---------- RECORDS TO USE
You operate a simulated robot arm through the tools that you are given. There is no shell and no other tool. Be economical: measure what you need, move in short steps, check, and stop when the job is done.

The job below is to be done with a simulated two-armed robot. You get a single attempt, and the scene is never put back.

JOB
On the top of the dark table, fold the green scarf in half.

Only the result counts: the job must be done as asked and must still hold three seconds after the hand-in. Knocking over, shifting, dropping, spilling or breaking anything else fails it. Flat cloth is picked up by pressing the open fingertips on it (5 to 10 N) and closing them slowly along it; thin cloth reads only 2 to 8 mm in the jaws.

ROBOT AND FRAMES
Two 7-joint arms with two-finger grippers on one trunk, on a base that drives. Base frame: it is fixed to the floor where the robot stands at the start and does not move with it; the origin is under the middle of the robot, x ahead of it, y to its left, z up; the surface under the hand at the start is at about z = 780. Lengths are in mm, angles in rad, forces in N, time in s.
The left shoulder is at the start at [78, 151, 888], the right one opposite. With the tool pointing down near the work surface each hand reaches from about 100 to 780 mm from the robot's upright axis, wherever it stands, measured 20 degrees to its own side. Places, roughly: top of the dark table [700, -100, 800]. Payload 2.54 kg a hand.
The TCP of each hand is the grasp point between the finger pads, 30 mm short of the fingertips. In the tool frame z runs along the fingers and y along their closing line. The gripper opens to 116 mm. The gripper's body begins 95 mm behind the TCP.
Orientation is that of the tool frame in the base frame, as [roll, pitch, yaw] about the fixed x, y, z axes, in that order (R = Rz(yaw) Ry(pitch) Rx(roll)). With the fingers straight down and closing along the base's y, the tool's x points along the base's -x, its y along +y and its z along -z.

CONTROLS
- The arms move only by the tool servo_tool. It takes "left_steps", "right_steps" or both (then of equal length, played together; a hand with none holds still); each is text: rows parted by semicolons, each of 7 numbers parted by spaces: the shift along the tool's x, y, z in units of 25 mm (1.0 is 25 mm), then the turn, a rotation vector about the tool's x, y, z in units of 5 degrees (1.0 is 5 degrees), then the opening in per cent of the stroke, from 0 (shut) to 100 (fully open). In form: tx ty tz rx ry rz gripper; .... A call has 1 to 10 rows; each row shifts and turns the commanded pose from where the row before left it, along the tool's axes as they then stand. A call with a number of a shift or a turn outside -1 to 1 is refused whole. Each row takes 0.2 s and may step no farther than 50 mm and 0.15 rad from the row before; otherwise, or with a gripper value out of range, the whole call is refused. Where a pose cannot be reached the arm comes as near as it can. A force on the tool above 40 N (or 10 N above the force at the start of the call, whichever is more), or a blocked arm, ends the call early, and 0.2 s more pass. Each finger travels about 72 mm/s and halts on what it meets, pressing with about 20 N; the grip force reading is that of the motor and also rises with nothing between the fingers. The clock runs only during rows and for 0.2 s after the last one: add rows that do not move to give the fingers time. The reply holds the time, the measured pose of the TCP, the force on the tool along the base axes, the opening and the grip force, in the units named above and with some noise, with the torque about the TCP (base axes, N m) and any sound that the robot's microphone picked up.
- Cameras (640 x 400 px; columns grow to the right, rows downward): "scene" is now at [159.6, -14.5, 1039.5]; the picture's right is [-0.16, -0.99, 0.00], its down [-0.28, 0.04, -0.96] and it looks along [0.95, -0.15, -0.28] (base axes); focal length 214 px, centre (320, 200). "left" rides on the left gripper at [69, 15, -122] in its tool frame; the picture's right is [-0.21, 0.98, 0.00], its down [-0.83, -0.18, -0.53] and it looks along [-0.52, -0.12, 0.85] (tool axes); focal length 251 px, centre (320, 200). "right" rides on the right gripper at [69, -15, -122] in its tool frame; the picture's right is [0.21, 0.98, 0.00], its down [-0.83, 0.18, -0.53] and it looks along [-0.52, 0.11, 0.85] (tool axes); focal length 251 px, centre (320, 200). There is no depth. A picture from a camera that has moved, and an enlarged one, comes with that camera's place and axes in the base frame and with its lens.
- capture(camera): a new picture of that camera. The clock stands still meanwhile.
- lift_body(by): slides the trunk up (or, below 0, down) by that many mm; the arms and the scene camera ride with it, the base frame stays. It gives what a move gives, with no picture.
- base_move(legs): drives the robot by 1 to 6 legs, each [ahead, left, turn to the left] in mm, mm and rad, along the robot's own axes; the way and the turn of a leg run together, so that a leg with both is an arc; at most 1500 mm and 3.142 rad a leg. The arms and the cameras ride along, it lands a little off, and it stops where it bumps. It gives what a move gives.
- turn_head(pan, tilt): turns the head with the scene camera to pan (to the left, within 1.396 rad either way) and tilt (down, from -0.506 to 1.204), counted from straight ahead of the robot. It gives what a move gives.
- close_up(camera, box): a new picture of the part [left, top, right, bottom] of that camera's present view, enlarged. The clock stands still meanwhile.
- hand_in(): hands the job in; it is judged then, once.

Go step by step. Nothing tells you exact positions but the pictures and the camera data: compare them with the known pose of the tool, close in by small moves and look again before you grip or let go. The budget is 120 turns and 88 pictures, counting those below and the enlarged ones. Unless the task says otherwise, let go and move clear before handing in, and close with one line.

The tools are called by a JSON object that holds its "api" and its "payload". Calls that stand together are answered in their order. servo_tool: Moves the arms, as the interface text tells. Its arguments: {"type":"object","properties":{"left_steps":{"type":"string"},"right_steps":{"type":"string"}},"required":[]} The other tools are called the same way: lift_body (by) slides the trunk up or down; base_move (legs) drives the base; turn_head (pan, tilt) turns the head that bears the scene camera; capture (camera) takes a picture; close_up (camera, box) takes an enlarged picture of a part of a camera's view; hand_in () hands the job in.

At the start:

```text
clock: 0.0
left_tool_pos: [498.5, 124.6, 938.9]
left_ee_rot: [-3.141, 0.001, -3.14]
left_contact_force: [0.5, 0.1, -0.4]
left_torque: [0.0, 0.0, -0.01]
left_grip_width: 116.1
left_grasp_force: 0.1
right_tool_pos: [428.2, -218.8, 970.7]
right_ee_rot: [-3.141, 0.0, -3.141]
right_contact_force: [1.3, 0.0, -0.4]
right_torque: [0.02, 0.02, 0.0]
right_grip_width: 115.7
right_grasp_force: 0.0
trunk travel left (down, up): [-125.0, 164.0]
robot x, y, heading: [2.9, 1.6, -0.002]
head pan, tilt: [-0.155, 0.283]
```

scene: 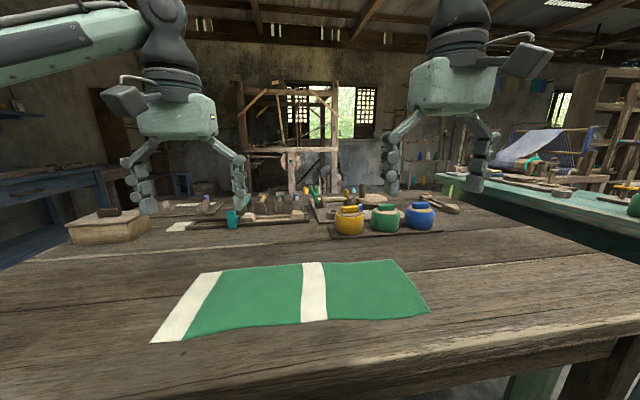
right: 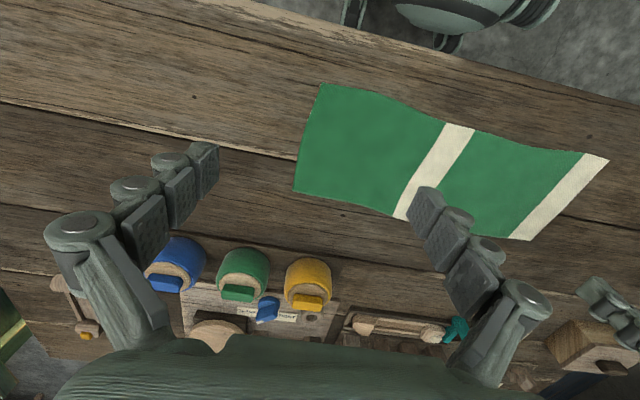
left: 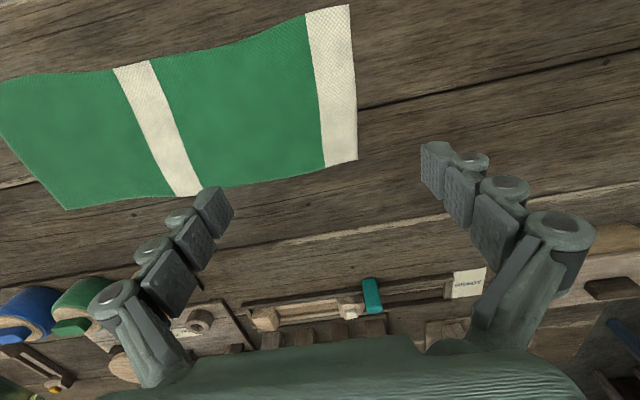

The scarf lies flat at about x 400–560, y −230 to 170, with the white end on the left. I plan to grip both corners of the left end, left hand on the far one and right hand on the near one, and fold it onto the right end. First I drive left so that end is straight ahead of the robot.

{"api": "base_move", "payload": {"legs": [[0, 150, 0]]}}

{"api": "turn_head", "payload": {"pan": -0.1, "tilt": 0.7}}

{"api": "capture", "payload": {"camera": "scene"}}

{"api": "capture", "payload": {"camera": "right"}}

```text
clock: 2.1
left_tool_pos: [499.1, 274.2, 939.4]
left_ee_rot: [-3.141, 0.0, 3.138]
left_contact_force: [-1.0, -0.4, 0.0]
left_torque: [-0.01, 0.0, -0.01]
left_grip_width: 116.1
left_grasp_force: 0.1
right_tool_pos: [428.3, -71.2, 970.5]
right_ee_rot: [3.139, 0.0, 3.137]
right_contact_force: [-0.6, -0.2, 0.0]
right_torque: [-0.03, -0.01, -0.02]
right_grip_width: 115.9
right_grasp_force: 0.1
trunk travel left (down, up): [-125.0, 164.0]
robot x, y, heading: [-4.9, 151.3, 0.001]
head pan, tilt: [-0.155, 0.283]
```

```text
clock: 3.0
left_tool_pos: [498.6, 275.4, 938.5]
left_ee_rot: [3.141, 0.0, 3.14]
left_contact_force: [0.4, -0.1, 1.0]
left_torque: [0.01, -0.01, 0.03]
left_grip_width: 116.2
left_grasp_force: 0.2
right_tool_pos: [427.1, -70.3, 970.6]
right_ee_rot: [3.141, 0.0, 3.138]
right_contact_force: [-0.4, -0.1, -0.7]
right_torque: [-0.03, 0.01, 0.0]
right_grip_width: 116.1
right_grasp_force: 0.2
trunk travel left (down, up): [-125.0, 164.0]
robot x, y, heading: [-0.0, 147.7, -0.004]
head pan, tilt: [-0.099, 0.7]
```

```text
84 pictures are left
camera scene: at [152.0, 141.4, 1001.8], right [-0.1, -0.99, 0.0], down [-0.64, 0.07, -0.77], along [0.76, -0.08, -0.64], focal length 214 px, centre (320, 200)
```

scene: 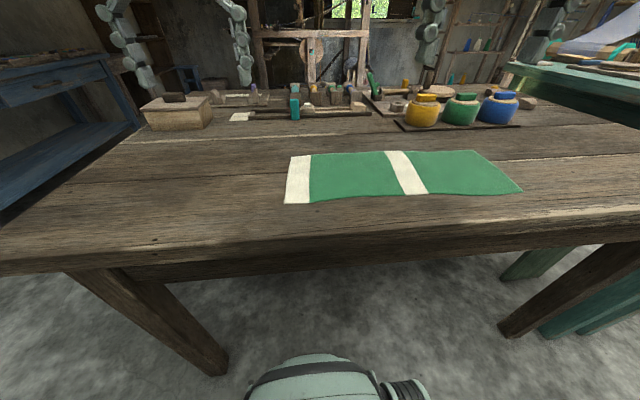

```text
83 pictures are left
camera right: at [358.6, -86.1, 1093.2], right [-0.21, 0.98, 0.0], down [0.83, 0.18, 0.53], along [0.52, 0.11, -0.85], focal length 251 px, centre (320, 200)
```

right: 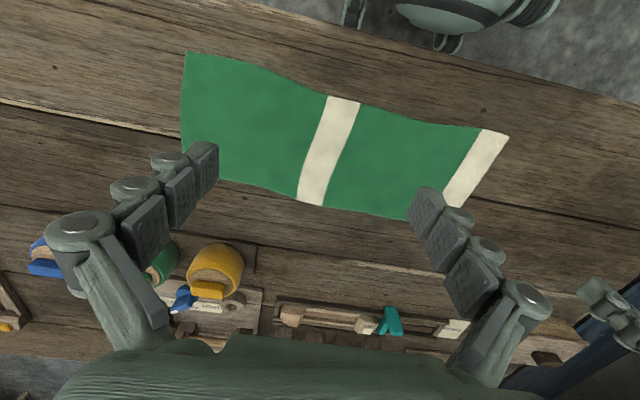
--------------------
---------- RECORDS TO USE
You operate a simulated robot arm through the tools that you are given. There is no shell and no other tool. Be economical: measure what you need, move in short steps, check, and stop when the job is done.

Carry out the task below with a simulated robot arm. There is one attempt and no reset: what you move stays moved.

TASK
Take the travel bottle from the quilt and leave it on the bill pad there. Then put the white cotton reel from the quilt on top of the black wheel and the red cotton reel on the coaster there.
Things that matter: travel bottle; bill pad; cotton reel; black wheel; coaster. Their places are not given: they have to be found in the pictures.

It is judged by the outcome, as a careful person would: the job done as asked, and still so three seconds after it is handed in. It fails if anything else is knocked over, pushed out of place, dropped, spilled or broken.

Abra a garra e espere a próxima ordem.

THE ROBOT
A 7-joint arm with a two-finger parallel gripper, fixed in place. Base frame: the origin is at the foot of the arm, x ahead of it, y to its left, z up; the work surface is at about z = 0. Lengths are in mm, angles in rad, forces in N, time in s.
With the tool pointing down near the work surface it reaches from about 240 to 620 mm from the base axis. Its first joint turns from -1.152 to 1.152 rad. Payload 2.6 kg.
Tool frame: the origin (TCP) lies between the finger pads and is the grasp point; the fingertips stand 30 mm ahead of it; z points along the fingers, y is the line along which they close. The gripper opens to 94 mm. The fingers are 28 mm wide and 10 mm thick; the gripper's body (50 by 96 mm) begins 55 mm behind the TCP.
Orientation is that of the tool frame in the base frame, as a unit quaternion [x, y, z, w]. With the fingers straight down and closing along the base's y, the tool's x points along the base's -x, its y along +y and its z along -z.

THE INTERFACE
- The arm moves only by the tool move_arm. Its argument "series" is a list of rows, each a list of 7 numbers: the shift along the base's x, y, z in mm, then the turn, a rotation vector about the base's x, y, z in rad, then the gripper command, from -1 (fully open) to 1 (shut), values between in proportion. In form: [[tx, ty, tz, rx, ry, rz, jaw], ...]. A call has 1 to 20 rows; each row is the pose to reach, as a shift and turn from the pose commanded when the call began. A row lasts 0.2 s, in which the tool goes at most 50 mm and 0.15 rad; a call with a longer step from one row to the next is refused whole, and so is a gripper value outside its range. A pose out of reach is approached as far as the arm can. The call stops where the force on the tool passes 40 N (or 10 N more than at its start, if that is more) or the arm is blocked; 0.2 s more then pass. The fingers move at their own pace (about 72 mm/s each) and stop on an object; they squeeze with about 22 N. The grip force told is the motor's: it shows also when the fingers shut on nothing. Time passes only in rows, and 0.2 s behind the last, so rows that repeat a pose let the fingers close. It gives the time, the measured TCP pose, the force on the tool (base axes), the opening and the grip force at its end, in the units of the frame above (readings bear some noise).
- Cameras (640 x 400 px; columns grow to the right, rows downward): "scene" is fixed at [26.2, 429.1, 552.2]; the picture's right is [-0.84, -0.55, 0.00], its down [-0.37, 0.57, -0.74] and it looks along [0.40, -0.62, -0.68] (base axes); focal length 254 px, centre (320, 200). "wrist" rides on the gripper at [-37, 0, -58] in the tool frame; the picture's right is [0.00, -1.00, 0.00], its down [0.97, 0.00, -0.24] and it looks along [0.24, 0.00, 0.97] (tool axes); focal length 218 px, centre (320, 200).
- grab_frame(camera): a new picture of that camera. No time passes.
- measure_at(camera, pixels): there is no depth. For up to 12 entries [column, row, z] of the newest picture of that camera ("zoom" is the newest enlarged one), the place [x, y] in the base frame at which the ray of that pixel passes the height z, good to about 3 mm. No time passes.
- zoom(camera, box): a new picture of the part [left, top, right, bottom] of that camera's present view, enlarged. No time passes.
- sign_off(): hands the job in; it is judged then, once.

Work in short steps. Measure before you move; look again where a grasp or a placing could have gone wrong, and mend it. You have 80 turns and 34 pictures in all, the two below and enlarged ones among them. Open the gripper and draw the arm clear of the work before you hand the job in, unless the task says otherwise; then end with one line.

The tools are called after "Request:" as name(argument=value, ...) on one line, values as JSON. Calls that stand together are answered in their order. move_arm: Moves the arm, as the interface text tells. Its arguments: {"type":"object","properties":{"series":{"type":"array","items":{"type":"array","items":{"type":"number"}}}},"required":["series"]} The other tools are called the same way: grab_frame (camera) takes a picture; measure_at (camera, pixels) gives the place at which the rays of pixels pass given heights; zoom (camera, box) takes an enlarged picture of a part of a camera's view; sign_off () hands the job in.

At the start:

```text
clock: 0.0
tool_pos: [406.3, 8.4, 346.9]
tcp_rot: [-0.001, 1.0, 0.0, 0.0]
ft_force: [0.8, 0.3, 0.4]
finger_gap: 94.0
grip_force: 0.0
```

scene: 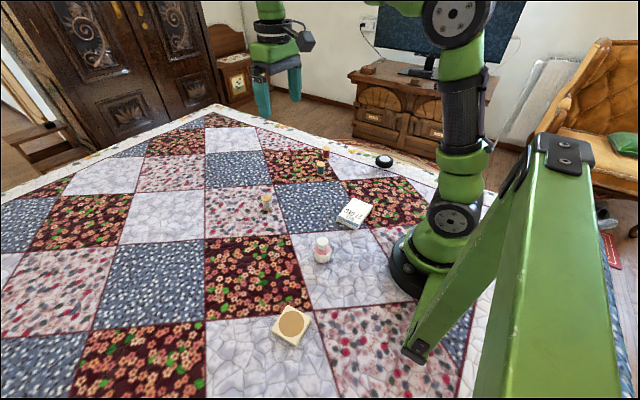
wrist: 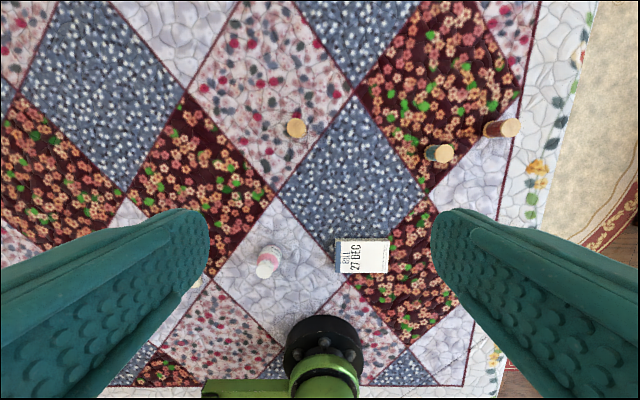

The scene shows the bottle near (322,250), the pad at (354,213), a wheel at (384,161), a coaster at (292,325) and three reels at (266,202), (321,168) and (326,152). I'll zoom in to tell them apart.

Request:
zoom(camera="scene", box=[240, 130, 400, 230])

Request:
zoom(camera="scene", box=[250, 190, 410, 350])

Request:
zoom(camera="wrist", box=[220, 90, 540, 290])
--------------------
---------- SELECTED PASSAGE
Read & Study the Bible Online - Bible Portal

Verse 6

Fiery serpents - השרפים הנחשים hannechashim hasseraphim . I have observed before, on Gen. iii., that it is difficult to assign a name to the creature termed in Hebrew nachash ; it has different significations, but its meaning here and in Gen. iii. is most difficult to be ascertained. Seraphim is one of the orders of angelic beings, Isaiah 6:2 , Isaiah 6:6 ; but as it comes from the root שרף saraph , which signifies to burn, it has been translated fiery in the text. It is likely that St. Paul alludes to the seraphim, Hebrews 1:7 ; : Who maketh his angels spirits, and his ministers a Flame Of Fire. The animals mentioned here by Moses may have been called fiery because of the heat, violent inflammation, and thirst, occasioned by their bite; and consequently, if serpents, they were of the prester or dipsas species, whose bite, especially that of the former, occasioned a violent inflammation through the whole body, and a fiery appearance of the countenance. The poet Lucan has well expressed this terrible effect of the bite of the prester, and also of the dipsas, in the ninth book of his Pharsalia, which, for the sake of those who may not have the work at hand, I shall here insert.
--------------------
COMPLETE THE FOLLOWING:
(A) Write out the whole selected passage again, unchanged.
(B) Above are records; repeat only the lines starting at the line with "with its lens." and ending at the line with "- lift_body(by): slides", exactly as they appear, both included.

THE RESULTS:
(A)
Read & Study the Bible Online - Bible Portal

Verse 6

Fiery serpents - השרפים הנחשים hannechashim hasseraphim . I have observed before, on Gen. iii., that it is difficult to assign a name to the creature termed in Hebrew nachash ; it has different significations, but its meaning here and in Gen. iii. is most difficult to be ascertained. Seraphim is one of the orders of angelic beings, Isaiah 6:2 , Isaiah 6:6 ; but as it comes from the root שרף saraph , which signifies to burn, it has been translated fiery in the text. It is likely that St. Paul alludes to the seraphim, Hebrews 1:7 ; : Who maketh his angels spirits, and his ministers a Flame Of Fire. The animals mentioned here by Moses may have been called fiery because of the heat, violent inflammation, and thirst, occasioned by their bite; and consequently, if serpents, they were of the prester or dipsas species, whose bite, especially that of the former, occasioned a violent inflammation through the whole body, and a fiery appearance of the countenance. The poet Lucan has well expressed this terrible effect of the bite of the prester, and also of the dipsas, in the ninth book of his Pharsalia, which, for the sake of those who may not have the work at hand, I shall here insert.

(B)
- Cameras (640 x 400 px; columns grow to the right, rows downward): "scene" is now at [159.6, -14.5, 1039.5]; the picture's right is [-0.16, -0.99, 0.00], its down [-0.28, 0.04, -0.96] and it looks along [0.95, -0.15, -0.28] (base axes); focal length 214 px, centre (320, 200). "left" rides on the left gripper at [69, 15, -122] in its tool frame; the picture's right is [-0.21, 0.98, 0.00], its down [-0.83, -0.18, -0.53] and it looks along [-0.52, -0.12, 0.85] (tool axes); focal length 251 px, centre (320, 200). "right" rides on the right gripper at [69, -15, -122] in its tool frame; the picture's right is [0.21, 0.98, 0.00], its down [-0.83, 0.18, -0.53] and it looks along [-0.52, 0.11, 0.85] (tool axes); focal length 251 px, centre (320, 200). There is no depth. A picture from a camera that has moved, and an enlarged one, comes with that camera's place and axes in the base frame and with its lens.
- capture(camera): a new picture of that camera. The clock stands still meanwhile.
- lift_body(by): slides the trunk up (or, below 0, down) by that many mm; the arms and the scene camera ride with it, the base frame stays. It gives what a move gives, with no picture.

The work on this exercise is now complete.